Cheney, 60, said he feels fine, but two weeks ago, doctors “detected some minor periods, very short periods, one to two seconds each, of rapid heart rate.”
At a press conference this morning, Cheney said he looks at the pacemaker as “an insurance policy.” He said he is confident he can continue in his position as vice president.
A history of heart disease
“I am, as everybody’s known for a long time, been living with coronary artery disease for nearly a quarter of a century now,” Cheney said. “That’s nothing new and I’d say my capacity to function in this job if the doctors ever conclude I can’t, obviously, I’d be the first to step forward and say so.”

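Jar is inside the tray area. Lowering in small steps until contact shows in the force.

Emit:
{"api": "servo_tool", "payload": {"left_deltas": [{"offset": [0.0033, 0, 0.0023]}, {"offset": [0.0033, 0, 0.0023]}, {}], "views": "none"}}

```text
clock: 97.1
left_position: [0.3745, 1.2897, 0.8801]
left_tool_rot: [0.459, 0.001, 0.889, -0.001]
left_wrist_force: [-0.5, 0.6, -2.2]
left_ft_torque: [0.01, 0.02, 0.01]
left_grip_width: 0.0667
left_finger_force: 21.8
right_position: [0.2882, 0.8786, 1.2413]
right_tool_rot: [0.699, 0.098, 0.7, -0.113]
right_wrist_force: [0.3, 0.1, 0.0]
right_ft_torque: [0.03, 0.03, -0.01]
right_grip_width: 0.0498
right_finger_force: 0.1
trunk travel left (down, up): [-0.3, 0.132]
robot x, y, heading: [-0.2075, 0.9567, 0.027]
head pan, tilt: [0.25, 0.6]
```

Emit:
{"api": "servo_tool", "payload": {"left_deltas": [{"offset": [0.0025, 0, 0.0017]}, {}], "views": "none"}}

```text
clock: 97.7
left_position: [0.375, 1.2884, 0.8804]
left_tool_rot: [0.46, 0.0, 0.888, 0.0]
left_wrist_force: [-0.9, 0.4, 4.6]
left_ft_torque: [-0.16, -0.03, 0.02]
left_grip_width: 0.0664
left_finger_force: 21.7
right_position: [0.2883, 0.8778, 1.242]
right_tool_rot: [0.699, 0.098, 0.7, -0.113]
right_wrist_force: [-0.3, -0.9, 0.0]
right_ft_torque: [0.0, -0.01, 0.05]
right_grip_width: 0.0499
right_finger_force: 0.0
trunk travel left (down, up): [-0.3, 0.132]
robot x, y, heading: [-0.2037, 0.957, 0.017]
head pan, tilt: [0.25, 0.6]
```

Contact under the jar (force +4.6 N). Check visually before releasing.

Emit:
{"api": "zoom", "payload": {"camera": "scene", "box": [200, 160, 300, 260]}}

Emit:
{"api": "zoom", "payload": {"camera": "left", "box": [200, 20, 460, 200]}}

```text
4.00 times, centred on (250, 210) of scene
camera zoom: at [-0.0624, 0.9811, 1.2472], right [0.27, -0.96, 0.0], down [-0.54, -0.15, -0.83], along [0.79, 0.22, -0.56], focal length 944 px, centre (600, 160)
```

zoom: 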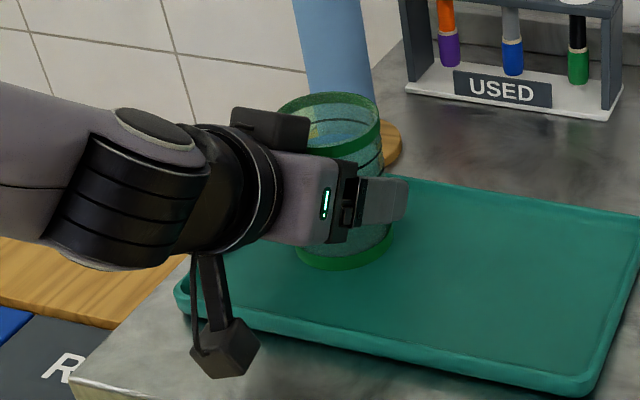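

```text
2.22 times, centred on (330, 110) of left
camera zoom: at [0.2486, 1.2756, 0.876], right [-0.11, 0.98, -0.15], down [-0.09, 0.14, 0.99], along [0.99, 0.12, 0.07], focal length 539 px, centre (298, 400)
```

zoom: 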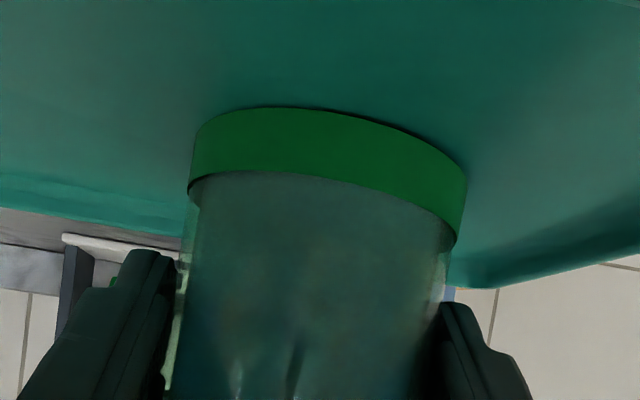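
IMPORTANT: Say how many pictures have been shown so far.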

Cheney has had four heart attacks since 1978. In 1988 he had quadruple bypass surgery to clear clogged arteries. In March of this year, doctors performed a balloon angioplasty to open a closing artery.
In a statement released by the White House, Cheney’s cardiologist Dr. Jonathan Samuel Reiner said he will undergo an electrophysiology study to determine “the vice president’s risk of developing a persistent, abnormal heart rhythm.” Depending on the outcome of that study, Cheney may have a pacemaker implanted.
A pacemaker, or implantable cardioverter defibrillator, interrupts rapid heart rhythms. “If the device detects an arrhythmia, it can terminate the abnormal rhythm with either a pacemaker function or the delivery of a low-energy electrical shock,” Reiner said.
The pacemaker is about the size of a small pager and is placed under the skin of the upper chest, he said.
Cheney said he plans to sleep at home Saturday night and return to work on Monday. The procedure does not require a general anesthetic.
Since his angioplasty surgery in March, Cheney has lost about 25 pounds and said he had complied with doctors orders, followed a strict diet and exercised regularly.